ARMCHAIR
GUNNAR AAGAARD ANDERSEN, 1964
This is a chair. Technically. Armchair. Gunnar Aagaard Andersen. 1964. And the first thing your brain says is probably: mud. Or something worse than mud. Fair. It looks like a chair that melted, panicked, and then tried to become a chair again. Andersen was trying to make furniture without a mold. No clean factory shell. No perfect repeatable form. No polite Scandinavian design behaving itself in the corner. He used poured polyurethane foam, basically plastic, and built this thing in layers. Pour. Expand. Set. Pour again. Until eventually, out of this chemical ooze, an armchair appears. Sort of. At first it looks like a failed chair. But it's actually a chair caught in the act of becoming. Usually furniture hides its making. Smooth surface. Clean seam. Everything pretending it arrived fully formed, like a responsible adult. This thing shows you the mess. The drips.

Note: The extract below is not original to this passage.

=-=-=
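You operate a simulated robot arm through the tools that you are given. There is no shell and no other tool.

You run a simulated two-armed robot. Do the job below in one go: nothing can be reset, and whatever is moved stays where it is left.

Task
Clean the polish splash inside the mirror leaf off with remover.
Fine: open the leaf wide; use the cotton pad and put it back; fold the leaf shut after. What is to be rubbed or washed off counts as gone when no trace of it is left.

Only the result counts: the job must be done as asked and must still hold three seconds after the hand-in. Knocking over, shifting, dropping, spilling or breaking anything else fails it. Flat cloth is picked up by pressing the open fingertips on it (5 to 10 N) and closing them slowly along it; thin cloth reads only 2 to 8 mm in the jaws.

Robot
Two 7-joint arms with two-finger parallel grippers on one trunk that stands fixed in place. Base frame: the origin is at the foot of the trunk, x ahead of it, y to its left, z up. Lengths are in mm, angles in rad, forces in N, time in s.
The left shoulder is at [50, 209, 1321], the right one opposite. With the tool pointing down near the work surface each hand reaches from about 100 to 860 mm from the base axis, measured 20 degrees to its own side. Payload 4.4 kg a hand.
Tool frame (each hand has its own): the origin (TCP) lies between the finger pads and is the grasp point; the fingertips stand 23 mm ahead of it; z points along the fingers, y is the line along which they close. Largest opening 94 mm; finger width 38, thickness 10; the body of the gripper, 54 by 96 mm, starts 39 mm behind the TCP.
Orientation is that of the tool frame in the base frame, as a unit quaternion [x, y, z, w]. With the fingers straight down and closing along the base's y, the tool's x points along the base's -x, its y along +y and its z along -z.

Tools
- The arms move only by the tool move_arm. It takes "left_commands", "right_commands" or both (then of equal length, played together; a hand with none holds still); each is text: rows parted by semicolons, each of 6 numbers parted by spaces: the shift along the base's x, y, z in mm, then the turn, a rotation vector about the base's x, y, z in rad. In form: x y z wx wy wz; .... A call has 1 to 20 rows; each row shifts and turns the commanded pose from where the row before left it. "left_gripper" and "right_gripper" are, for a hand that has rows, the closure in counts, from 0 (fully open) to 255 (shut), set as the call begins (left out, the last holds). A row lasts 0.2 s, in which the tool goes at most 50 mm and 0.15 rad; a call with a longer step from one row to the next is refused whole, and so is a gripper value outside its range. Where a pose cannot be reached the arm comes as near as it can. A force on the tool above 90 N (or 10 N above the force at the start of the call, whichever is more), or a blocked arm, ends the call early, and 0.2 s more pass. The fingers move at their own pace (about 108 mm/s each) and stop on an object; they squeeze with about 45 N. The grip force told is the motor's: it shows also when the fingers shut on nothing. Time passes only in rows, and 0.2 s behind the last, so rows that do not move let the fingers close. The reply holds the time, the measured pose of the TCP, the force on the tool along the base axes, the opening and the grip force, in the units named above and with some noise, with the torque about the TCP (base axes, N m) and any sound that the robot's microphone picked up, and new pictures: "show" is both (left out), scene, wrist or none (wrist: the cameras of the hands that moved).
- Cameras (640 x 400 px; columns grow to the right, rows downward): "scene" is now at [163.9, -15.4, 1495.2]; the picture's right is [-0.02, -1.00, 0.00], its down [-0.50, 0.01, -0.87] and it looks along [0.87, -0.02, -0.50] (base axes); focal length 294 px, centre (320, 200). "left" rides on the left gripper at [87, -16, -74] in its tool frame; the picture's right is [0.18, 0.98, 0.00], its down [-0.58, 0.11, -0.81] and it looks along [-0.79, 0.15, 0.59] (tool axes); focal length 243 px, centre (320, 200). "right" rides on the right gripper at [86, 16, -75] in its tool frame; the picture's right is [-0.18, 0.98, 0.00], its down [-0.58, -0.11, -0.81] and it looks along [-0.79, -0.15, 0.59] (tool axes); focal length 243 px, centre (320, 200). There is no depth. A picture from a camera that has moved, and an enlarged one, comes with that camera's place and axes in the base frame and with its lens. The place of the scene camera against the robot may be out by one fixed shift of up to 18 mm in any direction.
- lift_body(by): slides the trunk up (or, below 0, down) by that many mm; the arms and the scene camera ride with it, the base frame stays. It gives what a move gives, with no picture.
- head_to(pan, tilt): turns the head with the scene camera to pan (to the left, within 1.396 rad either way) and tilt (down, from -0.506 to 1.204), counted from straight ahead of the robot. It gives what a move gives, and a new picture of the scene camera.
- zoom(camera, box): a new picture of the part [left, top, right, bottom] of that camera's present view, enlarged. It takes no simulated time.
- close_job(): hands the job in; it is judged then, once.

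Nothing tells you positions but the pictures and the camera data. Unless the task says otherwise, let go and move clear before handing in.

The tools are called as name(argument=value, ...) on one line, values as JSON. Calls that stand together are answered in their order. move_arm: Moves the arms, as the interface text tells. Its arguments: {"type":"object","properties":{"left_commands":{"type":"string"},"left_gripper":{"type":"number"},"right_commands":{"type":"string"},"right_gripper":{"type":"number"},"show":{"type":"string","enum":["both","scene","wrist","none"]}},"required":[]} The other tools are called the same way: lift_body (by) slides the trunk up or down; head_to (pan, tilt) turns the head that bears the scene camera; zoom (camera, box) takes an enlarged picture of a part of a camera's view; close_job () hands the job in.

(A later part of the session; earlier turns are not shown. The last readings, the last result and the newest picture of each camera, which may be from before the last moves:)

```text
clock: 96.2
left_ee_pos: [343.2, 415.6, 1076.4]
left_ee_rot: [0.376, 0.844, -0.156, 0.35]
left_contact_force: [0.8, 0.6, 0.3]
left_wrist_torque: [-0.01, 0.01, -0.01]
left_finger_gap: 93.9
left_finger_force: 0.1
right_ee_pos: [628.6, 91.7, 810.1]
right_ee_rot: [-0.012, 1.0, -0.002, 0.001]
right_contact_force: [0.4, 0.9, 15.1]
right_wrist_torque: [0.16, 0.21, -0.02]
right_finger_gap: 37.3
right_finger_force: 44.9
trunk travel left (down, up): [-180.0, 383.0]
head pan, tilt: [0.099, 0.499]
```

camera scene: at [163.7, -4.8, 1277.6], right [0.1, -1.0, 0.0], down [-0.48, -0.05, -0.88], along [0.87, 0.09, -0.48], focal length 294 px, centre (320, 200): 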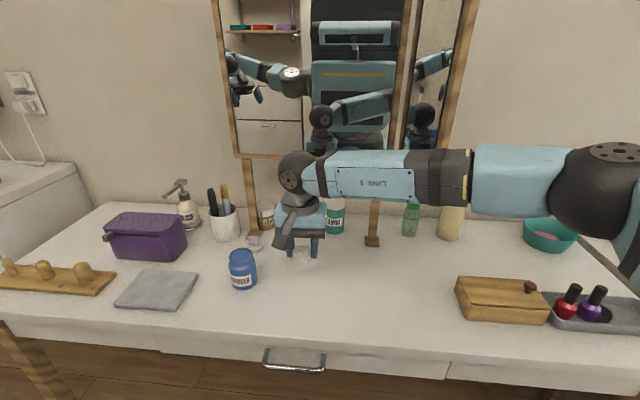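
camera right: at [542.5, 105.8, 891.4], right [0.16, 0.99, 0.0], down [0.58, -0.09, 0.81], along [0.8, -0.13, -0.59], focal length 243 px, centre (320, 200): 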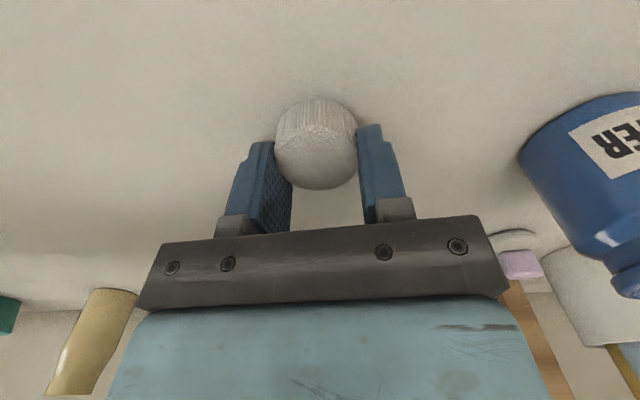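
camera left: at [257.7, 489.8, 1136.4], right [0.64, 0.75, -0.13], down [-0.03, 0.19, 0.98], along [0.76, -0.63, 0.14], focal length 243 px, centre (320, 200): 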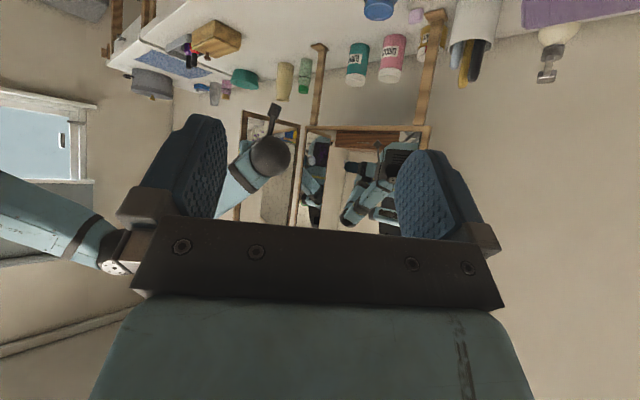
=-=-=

The bulges. The collapse. The material doing whatever it wanted. Design without the manners. Now look closer. This thing that looks heavy and gross and basically indestructible? It's incredibly fragile. The foam is breaking down from light and air. Those little holes are not decoration. That's the chair slowly losing the argument with time. A chair you probably don't want to sit in. A sculpture that used to be furniture. A plastic object pretending to be permanent. And quietly falling apart while you look at it.